As the project’s start approached, we spent more of our time doing the administrative work and less hands-on activities. We had to make some supply runs, assign campsites and assemble camper packets, assign volunteers to work teams, plan and develop off-work activities, and coordinate lunches. This was made more intense by a last minute (2 weeks before the project) email to the Virginia State Park host distribution list, which yielded a dozen new volunteers and filled our campsites for the first time in 5 years. The late rush meant there were daily emails about paperwork, site assignments, background checks, and more.
It had been a couple of years since we had visited with Steve and Linda in Hampton. After an earlier visit was postponed by Ian’s arrival, we finally were able to get together in late October. We enjoyed time catching up, spending time together and taking a trip on the bay in Bay Dreamer. It was a beautiful weekend, so the wait was worth it.

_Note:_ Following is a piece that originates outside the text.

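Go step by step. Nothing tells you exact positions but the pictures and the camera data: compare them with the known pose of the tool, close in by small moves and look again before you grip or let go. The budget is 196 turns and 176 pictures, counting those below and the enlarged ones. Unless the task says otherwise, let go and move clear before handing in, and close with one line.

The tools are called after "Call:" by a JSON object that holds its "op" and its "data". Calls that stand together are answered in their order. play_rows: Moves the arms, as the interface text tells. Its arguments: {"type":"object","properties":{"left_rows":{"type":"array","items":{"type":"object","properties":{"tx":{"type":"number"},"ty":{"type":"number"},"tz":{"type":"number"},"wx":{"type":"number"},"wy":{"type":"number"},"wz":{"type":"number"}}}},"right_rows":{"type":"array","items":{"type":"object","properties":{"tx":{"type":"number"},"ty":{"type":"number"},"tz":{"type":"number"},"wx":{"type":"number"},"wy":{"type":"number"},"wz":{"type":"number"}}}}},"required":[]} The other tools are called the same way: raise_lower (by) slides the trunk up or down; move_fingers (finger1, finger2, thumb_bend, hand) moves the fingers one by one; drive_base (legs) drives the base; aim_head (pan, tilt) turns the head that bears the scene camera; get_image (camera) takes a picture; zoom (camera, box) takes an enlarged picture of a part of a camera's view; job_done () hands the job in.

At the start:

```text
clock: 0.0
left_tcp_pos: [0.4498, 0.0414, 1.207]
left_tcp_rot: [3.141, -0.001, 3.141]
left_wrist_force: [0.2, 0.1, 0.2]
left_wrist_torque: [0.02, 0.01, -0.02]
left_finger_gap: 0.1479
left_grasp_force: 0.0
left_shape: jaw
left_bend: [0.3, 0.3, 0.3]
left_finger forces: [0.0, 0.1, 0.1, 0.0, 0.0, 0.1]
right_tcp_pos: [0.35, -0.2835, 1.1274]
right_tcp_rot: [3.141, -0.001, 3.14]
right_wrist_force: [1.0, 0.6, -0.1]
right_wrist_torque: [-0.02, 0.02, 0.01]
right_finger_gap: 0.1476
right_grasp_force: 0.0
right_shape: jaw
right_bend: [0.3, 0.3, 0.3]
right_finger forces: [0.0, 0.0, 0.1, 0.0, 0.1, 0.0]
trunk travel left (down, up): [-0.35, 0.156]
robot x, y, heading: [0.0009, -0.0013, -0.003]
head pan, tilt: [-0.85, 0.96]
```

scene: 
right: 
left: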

We also took some time while there to clean out much of our boating supplies up in their attic, which was kind of liberating. Even with all of our downsizing, we have too much stuff.

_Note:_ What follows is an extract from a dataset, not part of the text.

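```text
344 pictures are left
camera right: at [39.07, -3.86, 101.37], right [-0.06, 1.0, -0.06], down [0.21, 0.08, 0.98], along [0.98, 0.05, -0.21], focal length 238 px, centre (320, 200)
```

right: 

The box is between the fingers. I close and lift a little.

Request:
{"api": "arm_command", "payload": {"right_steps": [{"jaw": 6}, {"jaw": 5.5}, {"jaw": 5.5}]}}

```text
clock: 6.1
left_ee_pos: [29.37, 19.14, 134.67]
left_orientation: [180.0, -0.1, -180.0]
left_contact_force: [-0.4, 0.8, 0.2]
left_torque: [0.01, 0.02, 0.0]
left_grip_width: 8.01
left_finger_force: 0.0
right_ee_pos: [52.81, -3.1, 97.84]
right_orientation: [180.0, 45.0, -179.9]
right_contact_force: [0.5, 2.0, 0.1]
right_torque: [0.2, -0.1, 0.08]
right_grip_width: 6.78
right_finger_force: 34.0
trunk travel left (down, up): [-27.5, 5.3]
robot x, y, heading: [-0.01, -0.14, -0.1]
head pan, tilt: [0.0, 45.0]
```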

For the first time in 3 years, we were asked by the park to drive the hay wagon on a hay ride. The new CCC Museum curator was planning a nighttime hay ride to the cemetery (there are many in the park) that has the graves from the Gill and Dance families. This was a little nerve-racking since we would have a narrow spot to turn the wagon around at the end of the ride and it would be very dark (no moon). We learned at the last minute that there was another spot to turn around that would be much easier. It was. So, we were able to turn the wagon around and then join the group at the cemetery for a magical experience and an interesting talk about the history of the area before it was a park.